» PROVIDED TEXT
Introduction

Capital comprises all manufactured resources, such as machines, tools and buildings, which are used in production of other goods and services. This includes the entire range of durable equipment, from hammers, saws and other simple tools, to aircraft, ships, electronic computers and nuclear reactors.

The characteristic of a capital good that makes it different from other goods is that it is created with the specific aim of producing goods and services. Consumer goods satisfy wants directly, whereas capital goods, which are used in the production of consumer goods, satisfy wants indirectly. Capital goods also differ from raw materials and intermediate goods in the sense that they are not used up immediately in the process of production. They are used over and over again in the process of production.

An economist's use of "capital" differs from that of the man in the street. If the economist refers to capital, he or she means "real" capital ("equipment") and not money. Money is not a resource that can be used directly in production. However, money does make it possible to purchase capital and other goods.

One reason why capital goods are scarce is that saving, which is abstaining from consumption, is a necessary prerequisite for capital formation or investment. This means that people are not buying and consuming as many goods and services as they otherwise would, so that resources are released from the production of consumer goods and made available for the production of capital goods. If a community insists on using all its factors of production for producing consumer goods, obviously it cannot produce any capital goods at all.

» INFORMATION SUPPLIED
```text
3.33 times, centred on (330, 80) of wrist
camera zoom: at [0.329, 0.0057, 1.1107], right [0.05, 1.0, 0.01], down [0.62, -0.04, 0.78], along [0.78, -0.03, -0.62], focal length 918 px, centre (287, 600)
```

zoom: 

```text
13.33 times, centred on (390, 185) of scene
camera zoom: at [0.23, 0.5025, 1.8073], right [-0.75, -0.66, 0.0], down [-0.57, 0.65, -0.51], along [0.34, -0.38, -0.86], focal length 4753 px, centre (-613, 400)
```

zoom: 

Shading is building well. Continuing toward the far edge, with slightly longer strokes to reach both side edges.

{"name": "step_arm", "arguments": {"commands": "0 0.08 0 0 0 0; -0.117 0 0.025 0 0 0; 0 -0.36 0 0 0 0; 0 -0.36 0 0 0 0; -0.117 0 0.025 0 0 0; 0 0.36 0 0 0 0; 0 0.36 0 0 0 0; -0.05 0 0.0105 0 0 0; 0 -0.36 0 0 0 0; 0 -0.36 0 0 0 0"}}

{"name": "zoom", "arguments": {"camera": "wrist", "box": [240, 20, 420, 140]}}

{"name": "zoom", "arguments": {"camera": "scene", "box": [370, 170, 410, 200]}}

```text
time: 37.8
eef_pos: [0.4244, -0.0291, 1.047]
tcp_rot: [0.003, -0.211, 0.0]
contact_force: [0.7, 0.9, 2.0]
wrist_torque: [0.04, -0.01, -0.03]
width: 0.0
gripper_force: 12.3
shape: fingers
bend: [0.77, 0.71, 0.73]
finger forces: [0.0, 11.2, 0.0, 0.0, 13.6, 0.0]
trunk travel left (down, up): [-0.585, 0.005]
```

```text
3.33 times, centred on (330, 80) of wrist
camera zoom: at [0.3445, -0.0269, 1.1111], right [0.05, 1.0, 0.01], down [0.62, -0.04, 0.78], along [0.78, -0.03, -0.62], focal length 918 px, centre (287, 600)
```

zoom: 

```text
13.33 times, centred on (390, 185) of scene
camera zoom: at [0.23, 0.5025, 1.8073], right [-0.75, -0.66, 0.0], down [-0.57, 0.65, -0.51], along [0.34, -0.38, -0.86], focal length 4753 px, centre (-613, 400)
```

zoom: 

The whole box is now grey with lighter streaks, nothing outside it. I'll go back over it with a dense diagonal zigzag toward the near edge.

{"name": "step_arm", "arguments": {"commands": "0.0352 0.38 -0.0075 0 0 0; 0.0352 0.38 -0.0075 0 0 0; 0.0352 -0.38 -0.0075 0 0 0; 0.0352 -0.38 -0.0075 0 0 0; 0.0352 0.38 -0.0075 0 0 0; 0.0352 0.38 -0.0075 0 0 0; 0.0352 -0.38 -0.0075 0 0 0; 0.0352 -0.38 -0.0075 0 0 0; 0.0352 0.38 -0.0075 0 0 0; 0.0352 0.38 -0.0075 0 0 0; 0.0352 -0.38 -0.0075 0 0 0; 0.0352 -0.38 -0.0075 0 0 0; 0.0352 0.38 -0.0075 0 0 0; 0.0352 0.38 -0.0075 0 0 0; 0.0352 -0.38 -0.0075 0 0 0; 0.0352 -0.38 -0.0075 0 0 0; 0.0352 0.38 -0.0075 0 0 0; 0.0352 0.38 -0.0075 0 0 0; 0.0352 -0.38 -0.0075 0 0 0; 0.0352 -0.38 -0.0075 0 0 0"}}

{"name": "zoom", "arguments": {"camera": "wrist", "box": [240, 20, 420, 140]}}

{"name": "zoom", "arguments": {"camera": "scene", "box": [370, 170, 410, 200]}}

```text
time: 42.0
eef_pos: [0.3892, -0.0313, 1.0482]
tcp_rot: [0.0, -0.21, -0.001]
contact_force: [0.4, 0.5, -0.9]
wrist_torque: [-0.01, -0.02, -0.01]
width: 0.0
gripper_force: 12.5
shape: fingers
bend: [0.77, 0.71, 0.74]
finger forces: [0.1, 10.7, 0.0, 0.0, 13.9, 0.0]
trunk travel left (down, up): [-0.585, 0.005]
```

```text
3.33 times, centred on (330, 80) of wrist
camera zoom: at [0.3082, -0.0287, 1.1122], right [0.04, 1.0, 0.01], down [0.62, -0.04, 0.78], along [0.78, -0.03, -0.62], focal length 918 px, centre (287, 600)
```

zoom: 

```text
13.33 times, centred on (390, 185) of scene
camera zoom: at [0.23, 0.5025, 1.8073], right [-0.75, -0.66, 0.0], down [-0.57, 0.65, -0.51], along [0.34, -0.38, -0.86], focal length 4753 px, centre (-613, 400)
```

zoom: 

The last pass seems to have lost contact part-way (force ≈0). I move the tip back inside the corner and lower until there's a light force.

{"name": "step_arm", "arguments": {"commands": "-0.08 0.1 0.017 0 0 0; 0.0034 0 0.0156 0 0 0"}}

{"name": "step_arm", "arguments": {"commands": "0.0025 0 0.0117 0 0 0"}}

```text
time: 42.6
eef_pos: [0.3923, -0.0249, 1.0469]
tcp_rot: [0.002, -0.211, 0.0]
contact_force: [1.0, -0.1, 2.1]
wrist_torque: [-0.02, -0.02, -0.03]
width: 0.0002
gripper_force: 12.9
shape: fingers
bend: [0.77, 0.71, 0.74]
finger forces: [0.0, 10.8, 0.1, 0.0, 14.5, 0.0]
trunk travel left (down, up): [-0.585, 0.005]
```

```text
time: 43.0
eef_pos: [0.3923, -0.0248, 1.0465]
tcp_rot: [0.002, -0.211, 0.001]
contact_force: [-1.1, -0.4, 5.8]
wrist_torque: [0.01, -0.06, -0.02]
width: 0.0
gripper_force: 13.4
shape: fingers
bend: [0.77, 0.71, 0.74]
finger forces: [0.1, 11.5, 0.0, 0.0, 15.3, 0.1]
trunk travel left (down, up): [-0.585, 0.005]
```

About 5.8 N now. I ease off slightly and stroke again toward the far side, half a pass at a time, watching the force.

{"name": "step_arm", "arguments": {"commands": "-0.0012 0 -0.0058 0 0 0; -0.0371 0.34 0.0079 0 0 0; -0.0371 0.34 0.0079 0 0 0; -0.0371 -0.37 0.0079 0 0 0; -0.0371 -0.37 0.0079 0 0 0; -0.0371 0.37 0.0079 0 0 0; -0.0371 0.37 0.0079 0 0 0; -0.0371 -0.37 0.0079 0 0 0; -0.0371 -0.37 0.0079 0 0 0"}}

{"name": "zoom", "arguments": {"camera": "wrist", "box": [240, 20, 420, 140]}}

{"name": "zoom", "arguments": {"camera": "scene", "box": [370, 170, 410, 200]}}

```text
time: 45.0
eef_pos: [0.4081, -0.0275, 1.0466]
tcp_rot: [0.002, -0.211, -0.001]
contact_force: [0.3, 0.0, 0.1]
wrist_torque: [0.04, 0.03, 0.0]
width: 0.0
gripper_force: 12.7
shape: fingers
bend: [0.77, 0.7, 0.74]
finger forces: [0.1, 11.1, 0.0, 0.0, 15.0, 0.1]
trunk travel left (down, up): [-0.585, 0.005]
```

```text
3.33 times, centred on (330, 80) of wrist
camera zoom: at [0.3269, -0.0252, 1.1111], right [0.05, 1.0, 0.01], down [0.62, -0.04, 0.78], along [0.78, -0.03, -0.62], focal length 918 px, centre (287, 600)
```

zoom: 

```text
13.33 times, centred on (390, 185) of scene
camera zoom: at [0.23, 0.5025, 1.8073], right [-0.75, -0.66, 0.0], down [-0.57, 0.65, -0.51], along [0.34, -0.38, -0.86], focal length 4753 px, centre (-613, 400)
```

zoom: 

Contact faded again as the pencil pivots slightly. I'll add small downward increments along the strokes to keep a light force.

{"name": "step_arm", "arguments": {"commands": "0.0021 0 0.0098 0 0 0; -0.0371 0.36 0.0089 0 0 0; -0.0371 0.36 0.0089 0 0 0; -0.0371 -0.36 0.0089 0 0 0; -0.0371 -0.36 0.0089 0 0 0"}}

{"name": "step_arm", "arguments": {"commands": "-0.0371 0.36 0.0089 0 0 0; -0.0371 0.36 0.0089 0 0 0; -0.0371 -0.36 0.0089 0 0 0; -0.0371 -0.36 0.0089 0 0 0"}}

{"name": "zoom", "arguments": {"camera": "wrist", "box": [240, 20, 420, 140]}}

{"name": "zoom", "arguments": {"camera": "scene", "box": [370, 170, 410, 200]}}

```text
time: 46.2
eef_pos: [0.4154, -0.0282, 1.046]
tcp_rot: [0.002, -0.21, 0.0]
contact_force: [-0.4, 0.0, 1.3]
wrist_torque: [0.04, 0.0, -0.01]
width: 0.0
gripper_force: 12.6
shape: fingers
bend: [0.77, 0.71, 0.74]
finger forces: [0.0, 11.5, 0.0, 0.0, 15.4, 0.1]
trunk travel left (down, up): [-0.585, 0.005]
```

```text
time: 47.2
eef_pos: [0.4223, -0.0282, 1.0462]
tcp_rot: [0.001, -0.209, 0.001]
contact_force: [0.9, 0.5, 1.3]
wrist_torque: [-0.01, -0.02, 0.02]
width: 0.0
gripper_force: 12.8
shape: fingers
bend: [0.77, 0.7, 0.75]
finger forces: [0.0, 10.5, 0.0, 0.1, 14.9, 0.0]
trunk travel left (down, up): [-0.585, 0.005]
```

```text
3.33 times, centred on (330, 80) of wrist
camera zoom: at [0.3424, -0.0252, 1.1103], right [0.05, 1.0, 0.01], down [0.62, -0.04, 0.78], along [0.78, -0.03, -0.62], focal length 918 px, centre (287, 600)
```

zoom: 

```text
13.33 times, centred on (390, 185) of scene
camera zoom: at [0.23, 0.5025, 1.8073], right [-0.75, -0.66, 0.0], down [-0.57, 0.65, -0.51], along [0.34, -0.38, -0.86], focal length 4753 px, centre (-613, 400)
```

» REQUIRED TASK
Could you carry on with the provided text from where it ends?

» RESPONSE TO THE TASK
Capital goods play a vital role in creating production capacity. The more machines, factories and tools we have, the more goods and services we can produce. The better the quality of these machines and so forth, the more productive we can be; and the more productive we are, the higher our economic growth will be.

Income from capital

The reward for capital is the interest payment that the owner of capital receives for making his or her capital available for production. This is expressed as an annual percentage of the amount loaned to purchase the capital goods and is called the interest rate. In the case of a loan of R1 000 000 and an interest payment of R100 000, the interest rate received is equal to 10% per annum since R100 000 ÷ R1 000 000 x 100 = 10%. The interest rate is determined in the financial and capital markets.


Activity

Do the following activity which deals with the factor of production capital:

The factor of production capital is created when...




Think again.

Capital is something that is created to be used in the production of goods and services. These include things such as machines, tools and buildings. When Mr Bee buys existing shares on the stock exchange, no capital goods are created. He is making a financial investment.

Which one of the following is not a factor of production?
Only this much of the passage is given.